The recent Israeli airstrike on a tent camp in Rafah intentionally killed two militants who were hiding there, but also killed at least 45 bystanders. The Israel Defence Forces confirmed the former as a mark of success in its military campaign against Hamas. The Gaza health ministry confirmed the latter. These deaths included parents, children, young adults, middle-aged singles and the elderly. They died by fire and by shrapnel. They died screaming for help from bystanders who were themselves helpless, who couldn’t douse the flames that engulfed the victims because they had no water.

Israeli prime minister Binyamin Netanyahu called these civilian deaths a “tragic accident” in an address to parliament. Many words might accurately describe these killings — gruesome, cruel, immoral — but “accident” is not one of them.
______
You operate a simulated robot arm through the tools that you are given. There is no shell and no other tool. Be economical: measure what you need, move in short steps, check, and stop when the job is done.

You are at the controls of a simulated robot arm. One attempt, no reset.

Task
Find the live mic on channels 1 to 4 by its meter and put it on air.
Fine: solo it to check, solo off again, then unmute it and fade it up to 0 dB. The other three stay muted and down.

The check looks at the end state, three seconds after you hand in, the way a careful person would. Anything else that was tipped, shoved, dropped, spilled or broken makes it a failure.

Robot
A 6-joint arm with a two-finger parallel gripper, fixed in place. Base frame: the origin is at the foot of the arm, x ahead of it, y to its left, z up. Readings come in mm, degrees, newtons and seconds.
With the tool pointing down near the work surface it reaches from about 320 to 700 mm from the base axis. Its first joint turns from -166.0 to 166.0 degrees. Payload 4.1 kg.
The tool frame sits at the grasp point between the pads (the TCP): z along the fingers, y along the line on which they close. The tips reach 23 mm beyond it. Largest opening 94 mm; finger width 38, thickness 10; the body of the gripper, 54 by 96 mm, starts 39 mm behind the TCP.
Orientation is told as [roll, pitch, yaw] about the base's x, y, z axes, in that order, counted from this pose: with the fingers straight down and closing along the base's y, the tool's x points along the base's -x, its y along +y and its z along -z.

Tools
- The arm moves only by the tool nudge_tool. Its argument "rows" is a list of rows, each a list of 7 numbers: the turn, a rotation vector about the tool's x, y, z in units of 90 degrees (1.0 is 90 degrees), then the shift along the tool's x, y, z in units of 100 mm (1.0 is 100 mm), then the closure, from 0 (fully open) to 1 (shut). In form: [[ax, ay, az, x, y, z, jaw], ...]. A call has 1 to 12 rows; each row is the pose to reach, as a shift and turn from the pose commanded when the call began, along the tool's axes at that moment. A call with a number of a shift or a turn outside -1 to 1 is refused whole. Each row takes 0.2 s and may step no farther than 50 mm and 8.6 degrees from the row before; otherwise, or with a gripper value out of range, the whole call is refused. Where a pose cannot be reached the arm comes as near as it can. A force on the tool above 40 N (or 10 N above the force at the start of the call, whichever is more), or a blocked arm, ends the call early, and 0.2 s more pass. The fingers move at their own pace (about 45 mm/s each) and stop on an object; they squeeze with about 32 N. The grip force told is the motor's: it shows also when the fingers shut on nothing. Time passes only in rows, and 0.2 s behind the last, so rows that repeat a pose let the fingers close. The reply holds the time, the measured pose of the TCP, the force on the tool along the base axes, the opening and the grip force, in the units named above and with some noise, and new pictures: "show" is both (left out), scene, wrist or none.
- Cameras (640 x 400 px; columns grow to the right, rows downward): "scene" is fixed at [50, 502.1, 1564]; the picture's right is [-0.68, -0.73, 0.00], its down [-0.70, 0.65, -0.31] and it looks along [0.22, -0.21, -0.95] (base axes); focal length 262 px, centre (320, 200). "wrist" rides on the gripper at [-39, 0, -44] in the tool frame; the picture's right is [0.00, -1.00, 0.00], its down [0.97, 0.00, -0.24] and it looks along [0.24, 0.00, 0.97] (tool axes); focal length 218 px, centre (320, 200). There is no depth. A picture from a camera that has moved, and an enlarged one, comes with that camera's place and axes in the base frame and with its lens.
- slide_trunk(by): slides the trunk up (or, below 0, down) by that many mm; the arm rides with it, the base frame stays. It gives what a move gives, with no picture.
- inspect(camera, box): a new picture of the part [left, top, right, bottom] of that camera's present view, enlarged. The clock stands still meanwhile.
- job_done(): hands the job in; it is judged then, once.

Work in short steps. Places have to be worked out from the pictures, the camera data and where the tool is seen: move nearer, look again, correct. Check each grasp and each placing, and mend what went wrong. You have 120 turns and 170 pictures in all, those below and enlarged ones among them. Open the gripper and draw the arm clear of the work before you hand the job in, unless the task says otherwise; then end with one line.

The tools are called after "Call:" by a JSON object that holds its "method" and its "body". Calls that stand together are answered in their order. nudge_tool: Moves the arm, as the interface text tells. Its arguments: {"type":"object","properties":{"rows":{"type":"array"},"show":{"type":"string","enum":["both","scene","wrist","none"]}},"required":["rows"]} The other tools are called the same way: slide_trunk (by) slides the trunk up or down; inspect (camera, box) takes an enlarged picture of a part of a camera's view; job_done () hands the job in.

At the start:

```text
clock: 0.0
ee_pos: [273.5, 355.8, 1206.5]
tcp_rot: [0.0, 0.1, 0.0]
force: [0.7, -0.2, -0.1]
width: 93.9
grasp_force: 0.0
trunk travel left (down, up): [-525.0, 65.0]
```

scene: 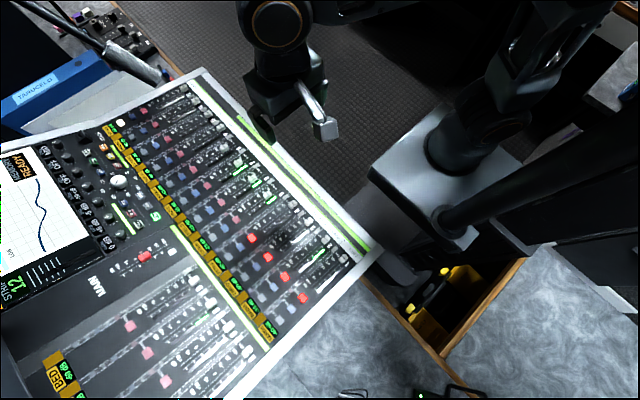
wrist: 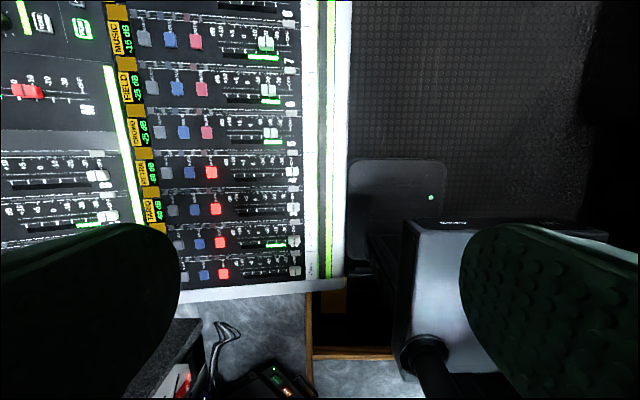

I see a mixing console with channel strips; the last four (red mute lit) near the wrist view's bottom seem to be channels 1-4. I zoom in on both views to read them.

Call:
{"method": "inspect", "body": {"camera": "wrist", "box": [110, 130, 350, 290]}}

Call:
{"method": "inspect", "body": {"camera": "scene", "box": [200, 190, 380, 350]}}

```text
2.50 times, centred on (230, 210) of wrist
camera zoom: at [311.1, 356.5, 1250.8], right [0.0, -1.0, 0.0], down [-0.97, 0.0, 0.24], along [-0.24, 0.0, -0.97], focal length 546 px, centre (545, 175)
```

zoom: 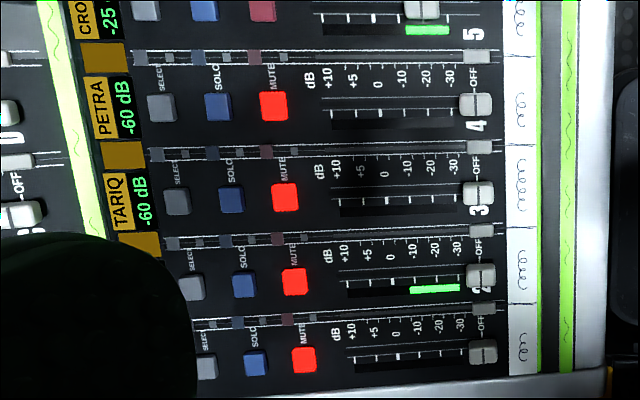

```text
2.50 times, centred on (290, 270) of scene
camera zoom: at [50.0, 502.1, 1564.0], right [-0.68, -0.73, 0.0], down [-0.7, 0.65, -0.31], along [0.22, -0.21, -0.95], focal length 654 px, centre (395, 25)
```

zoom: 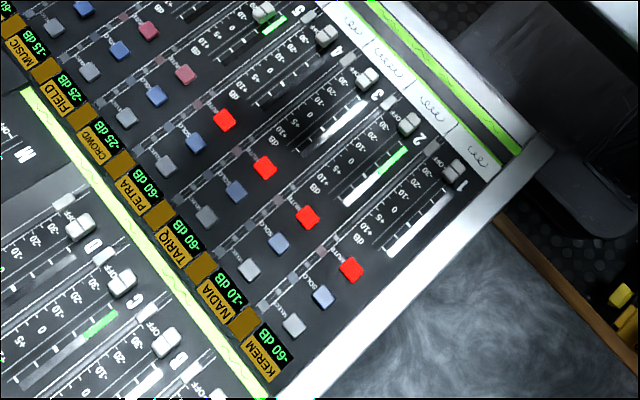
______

The residents of Gaza have been displaced from their homes and herded into areas that have been designated humanitarian zones, the boundaries of which are not discrete, their locations confusing and their general fitness for human habitation indecent. Here they are stuck, crowded together under tarps and lean-tos, surrounded by devastation while Israeli leaders maintain that they’re using “precise munitions” and “precise intelligence” to target combatants. The munitions are many things — destructive, deadly, powerful. But if they’re not “precise” enough to spare lives, then are they really precise at all?

The language of war serves as a camouflage that allows the truth to hide. It aims to make the horror of deadly conflict acceptable, or at least manageable. The language is a balm to the combatants, perhaps. A way of allowing that certain deaths are unavoidable and therefore part of a cause whose moral standing remains unmarred.

But such forgiving words fail to dignify the victims of war with the unforgiving reality of what happened to them. They were not collateral damage. They were more than casualties. They were individuals. And they were slaughtered.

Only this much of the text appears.